### TASK INSTRUCTIONS
Note each line of the listing that contains the string "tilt", and copy it.

Robot session logs
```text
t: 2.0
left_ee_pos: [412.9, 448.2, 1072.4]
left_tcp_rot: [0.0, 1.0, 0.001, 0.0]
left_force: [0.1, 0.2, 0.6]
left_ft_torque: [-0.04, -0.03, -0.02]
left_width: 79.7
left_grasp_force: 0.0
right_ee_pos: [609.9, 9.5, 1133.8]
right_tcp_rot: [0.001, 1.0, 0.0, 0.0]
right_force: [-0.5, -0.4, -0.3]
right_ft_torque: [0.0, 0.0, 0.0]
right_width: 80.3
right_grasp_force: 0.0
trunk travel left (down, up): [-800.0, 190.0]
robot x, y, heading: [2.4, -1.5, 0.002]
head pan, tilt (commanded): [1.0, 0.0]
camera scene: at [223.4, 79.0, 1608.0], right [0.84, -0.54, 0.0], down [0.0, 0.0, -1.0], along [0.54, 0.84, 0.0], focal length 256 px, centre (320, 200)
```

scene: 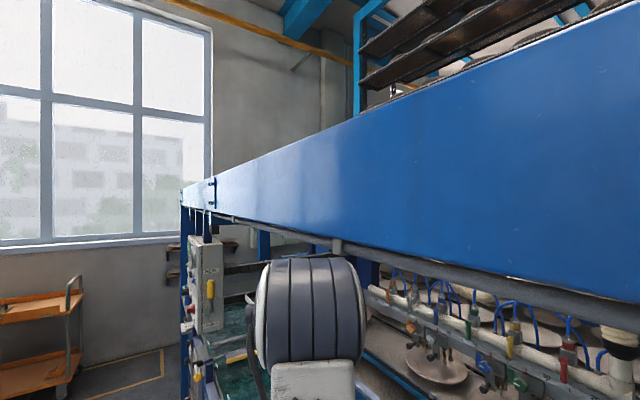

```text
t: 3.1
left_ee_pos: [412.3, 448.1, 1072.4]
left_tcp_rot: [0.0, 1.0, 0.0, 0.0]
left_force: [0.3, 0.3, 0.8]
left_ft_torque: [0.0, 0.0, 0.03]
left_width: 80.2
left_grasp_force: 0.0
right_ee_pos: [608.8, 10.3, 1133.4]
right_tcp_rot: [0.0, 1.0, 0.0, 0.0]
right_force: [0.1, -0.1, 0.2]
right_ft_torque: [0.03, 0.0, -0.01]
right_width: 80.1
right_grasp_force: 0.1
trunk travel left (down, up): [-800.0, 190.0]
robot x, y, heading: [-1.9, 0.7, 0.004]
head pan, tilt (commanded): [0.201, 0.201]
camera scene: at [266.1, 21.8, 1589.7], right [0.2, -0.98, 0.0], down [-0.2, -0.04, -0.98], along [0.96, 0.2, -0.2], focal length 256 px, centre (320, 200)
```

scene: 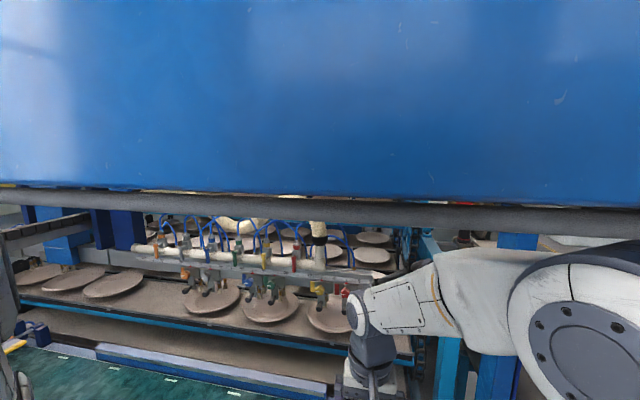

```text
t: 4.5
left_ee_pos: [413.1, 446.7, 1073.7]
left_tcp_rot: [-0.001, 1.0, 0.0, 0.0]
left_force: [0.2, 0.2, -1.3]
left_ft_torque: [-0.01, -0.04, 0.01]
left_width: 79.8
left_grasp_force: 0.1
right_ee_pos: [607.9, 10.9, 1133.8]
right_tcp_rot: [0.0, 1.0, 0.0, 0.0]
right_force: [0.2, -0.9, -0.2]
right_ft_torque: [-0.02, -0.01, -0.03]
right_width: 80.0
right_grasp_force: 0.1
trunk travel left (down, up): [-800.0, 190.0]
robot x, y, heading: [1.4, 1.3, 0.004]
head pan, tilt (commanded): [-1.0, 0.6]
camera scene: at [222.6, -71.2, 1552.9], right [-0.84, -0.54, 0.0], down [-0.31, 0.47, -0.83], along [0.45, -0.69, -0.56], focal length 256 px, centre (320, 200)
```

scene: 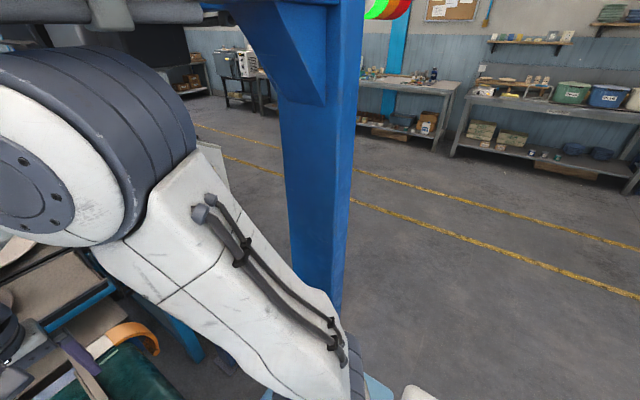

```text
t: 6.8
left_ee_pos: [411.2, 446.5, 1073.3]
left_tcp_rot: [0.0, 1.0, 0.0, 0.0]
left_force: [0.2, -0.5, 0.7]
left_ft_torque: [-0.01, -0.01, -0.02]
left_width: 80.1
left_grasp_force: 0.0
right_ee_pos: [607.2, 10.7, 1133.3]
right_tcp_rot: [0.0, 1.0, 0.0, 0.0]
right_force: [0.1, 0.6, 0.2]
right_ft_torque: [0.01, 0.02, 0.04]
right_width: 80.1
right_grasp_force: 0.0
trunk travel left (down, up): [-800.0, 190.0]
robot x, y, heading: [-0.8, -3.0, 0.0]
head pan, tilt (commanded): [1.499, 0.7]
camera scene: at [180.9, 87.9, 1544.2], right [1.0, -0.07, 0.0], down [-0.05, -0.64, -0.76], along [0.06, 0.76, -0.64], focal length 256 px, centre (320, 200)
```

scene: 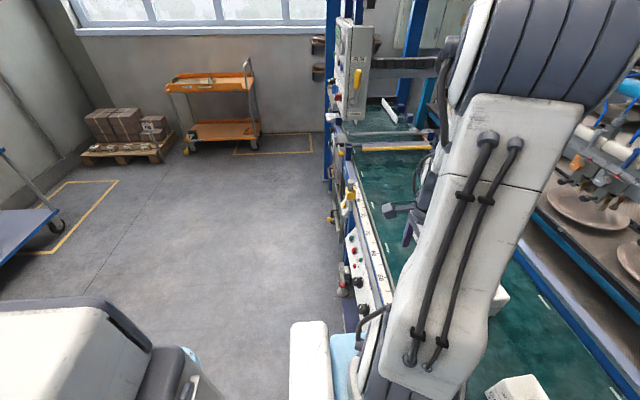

--

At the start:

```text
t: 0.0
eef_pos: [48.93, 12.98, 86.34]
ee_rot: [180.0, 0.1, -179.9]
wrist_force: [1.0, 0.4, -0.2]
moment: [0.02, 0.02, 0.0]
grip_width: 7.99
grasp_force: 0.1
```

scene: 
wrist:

### EXERCISE ANSWER
head pan, tilt (commanded): [1.0, 0.0]
head pan, tilt (commanded): [0.201, 0.201]
head pan, tilt (commanded): [-1.0, 0.6]
head pan, tilt (commanded): [1.499, 0.7]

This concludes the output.